* **TASKS TO COMPLETE**
A: Retype the section of the text excerpt that opens with "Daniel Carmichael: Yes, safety" and closes with "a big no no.".
B: Produce the text that comes next in the text excerpt.

--- Begin TEXT EXCERPT ---

Tony Kramer: You get the machine to the field, you hook up to the customers implement, you understand what they want, you create that path, which I think is really cool, similar to what a lot of autonomous UAVs are doing today. In AG, you create that flight plan or that drive plan. You can see ahead of time-- You were saying the efficiency and how many turns the tractors going to make to get across the field. I would imagine that some of that information you can make educated decisions based off of it, and maybe adjust what you're doing or adjust some of the parameters. Now, once that machine is deployed and moving in the field, what control or viewability do you have with that thing?

Daniel Carmichael: You have complete control over the vehicle. You can change how the implement behaves in real-time as it's going along. That's important to point that out. The path itself is fixed. You can do small movements. Looking ahead to the roadmap, there's a lot of things we can improve upon there. Yes, the big things are is that you can change it, implement characteristics on the fly if needed. Again, looking back at the implement library, and what you have, the important thing is we look at the growers, and it's some of the issues that have an implement setup, we know exactly how it was set up last time on this piece of ground and how it was used, the history tells a really great story on how things should be set up and use in the future. That helps us out immensely.

Tony Kramer: On those same lines of what kind of control you have of the machine, the big question that I'm sure a lot of people are asking is-- We were talking, and I find it really neat what you guys are able to do, we were talking before the podcast, safety, what kind of safety precautions have been implemented into this system, whether it be the safety of the equipment itself or the actual safety of someone driving by on the road or things like that? What type of systems have been put into place to make sure that this is a truly safe system to be operating out in a field?

Daniel Carmichael: Yes, safety is number one priority for us at Bear Flag. It's a conversation we have daily with not only the ops folks in the field every day but engineers, we really pride ourselves on safety. It starts, Tony, with a procedure. Before we even start talking about the tractor itself, it's the customer ready for autonomy. What do things look like in their operation, to begin with. It's working with those customers develop a safety plan that meets their needs and meets the needs that Bear Flag can provide. It works with our system because we have some very hard requirements on not allowing people within the field boundaries, for instance. That's a big no no.

We want to make sure that we can keep people out so that we don't have anybody around the tracker. There's a lot of things that the tracker can do, and sense around it. We want to make sure that nobody's even around there to have that issue arise. We do a lot of things like for instance, there's a speaker system on these trackers that announces everything that it does so that people are aware of it. Along with that, we can put sirens and annoying sounds through that speaker to make sure that nobody wants to be around it so you don't have onlookers or people around it.

That's number one, making sure we have the procedures in place that people know how the machine works, how it's operated down to everybody on that property or everybody on that farm. Along with that, then we start talking about the perception system, what it sees, what it can detect, what obstacles are around it, and how it behaves. We make a joke about it. It's easier stuff to tracker than it is to start it and that's by design.

--- End TEXT EXCERPT ---
--- Begin DATA LINES ---

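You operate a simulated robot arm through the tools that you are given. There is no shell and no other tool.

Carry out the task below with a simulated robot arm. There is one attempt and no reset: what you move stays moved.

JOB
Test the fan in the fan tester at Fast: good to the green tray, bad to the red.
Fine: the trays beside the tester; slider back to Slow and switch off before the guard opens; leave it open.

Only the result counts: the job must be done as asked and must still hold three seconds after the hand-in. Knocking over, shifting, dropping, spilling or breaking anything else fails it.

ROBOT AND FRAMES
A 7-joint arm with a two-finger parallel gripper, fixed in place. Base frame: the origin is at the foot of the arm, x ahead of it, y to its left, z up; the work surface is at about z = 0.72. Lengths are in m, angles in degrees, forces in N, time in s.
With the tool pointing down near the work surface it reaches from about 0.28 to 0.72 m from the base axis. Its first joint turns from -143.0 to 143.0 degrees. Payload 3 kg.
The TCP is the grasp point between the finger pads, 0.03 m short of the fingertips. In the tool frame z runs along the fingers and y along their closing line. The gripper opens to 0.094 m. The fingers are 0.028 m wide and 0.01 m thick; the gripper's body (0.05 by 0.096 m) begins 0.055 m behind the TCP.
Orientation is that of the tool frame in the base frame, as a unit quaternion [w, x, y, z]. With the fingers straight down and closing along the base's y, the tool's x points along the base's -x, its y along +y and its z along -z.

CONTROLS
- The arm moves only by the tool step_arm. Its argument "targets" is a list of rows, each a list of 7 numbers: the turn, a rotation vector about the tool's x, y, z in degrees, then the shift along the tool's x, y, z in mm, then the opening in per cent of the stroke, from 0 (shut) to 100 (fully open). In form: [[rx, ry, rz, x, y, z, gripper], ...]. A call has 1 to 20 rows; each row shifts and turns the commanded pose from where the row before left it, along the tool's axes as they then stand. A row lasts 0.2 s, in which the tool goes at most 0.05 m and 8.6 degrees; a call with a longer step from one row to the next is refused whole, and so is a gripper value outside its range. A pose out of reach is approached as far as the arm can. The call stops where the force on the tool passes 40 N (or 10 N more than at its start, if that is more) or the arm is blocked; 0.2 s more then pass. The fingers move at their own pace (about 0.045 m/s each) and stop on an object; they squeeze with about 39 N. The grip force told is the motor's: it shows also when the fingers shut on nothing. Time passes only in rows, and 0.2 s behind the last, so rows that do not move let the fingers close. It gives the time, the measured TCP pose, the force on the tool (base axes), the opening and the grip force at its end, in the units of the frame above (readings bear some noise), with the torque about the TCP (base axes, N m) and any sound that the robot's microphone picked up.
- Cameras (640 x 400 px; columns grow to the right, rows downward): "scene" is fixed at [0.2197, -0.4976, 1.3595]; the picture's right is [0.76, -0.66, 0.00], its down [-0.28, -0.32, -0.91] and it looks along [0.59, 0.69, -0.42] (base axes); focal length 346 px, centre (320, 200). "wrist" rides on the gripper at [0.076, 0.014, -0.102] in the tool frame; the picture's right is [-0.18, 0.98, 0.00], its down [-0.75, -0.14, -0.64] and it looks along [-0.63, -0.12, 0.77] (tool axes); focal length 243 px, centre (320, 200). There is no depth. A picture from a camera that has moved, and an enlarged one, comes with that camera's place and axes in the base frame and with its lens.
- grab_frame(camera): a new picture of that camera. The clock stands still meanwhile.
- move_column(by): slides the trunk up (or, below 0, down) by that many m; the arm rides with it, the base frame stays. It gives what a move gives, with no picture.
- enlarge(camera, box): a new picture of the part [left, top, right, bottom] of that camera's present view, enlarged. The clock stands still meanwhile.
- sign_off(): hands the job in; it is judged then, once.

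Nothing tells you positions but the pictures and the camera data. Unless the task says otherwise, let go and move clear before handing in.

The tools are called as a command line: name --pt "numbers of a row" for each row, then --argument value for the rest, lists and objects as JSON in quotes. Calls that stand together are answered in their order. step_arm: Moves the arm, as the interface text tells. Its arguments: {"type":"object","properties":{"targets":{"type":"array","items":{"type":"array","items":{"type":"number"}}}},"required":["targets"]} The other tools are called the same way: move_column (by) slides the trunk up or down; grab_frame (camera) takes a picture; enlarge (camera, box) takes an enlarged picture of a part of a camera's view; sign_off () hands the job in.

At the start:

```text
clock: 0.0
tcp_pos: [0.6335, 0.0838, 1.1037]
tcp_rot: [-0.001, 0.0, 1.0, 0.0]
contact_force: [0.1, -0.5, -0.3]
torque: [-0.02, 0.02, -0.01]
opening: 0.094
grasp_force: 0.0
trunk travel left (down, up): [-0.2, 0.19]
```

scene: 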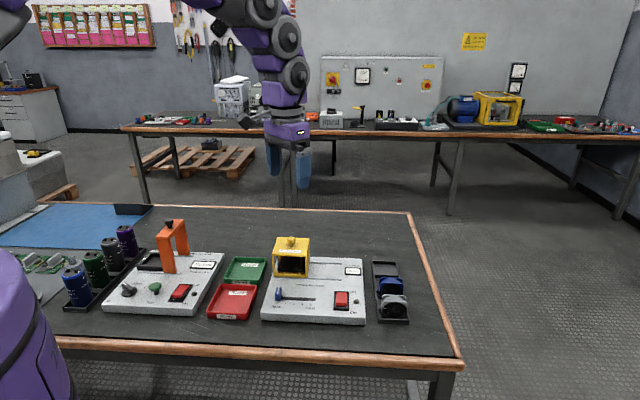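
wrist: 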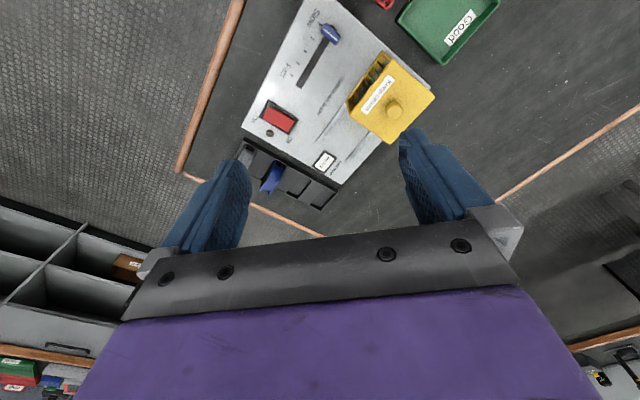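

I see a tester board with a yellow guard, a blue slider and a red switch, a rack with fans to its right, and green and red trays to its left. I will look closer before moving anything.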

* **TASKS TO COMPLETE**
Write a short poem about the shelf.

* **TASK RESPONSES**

--- End DATA LINES ---

* **TASK RESPONSES**
A:
Daniel Carmichael: Yes, safety is number one priority for us at Bear Flag. It's a conversation we have daily with not only the ops folks in the field every day but engineers, we really pride ourselves on safety. It starts, Tony, with a procedure. Before we even start talking about the tractor itself, it's the customer ready for autonomy. What do things look like in their operation, to begin with. It's working with those customers develop a safety plan that meets their needs and meets the needs that Bear Flag can provide. It works with our system because we have some very hard requirements on not allowing people within the field boundaries, for instance. That's a big no no.

B:
Along with John Deere system itself, we have a separate estab system that's completely redundant and separate from the machine itself so that we have available at all time in a heartbeat between the two so that if ever loose connections, it stops automatically. This has been the work the last two years of operating. It's such a new technology, such a new field that there's a lot of unknowns. The discovery process and working with these machines every day has really got us to a great place on how [unintelligible 00:14:25] looks on a farm.

Tony Kramer: I know that's always a big question when it comes to autonomous farming or semi-autonomous farming is the safety factor. We're working with very large equipment doing a lot of dangerous things. It's awesome to hear that Bear Flag Robotics has always put safety on the forefront and made sure that the systems are designed to be safe and to really watch out and be aware of what's going on.

Great to hear that that is built into the system and it's a priority. Now, the last thing I want to talk about here, Daniel, I teased it on the front end of the episode, Bear Flag Robotics, the name has been in the news a little bit recently, but at the beginning of August, I believe there was an announcement made. Tell us a little bit more about the John Deere announcement that was made?

Daniel Carmichael: We're excited to be acquired by John Deere. We joke and say, "It's jet fuel and our tank now," because we can do a lot of things that we wouldn't have otherwise been able to do or would have taken us a long time to do so. Yes, excited to make that announcement that we're part of the Deere family now. The technology isn't really the whole story there, though. It's much more about the talent and the fact that Bear Flag was in the market that was, I think, really appealing to Deere and the team there. It's exciting, and we certainly are happy to be part of the Deere team.

Tony Kramer: RDO Equipment as a John Deere dealership, we were very excited to hear this announcement and John Deere's acquisition of Bear Flag Robotics. I want to extend congratulations to you guys. That's a big accomplishment for any business to get the opportunity to be acquired by an organization, a company like John Deere. We at RDO are very excited to see where John Deere and where Bear Flag Robotics are going to take this world of autonomous farming. Now, if somebody wants to learn more about Bear Flag Robotics, where can they go, who can they talk to?

Daniel Carmichael: That's the best way to find out more about Bear Flag is just to go to our website,, and sign up for the newsletter there. We've got quarterly newsletters that we'll be going out to update people on our progress and excited to be in different states here really soon. We'll be working with growers, and we'll be releasing everything as we can. That'd be the best way for the website.

Tony Kramer: Awesome. I just want to thank you, Daniel, for taking the time out of your day to sit down with me and talk a little bit about Bear Flag Robotics and what you guys are doing out there in California. It's a very neat, a very unique element being brought into the AG industry and moving forward with more technology, more autonomy, and things like that. It's definitely where we are going with the AG industry. To see Bear Flag Robotics, and now John Deere, really is on the forefront of that, it is very exciting for the industry. Thanks again for doing this.

Daniel Carmichael: Thank you, Tony. Thrilled to be here.

Tony Kramer: Thanks again for tuning in to another episode. If you have questions about the technology and products discussed or have ideas about future episodes, please leave them in the comments below. You can also subscribe to RDO's videos youtube channel and be in the know about each episode or tune in on any streaming service. Thanks again for listening.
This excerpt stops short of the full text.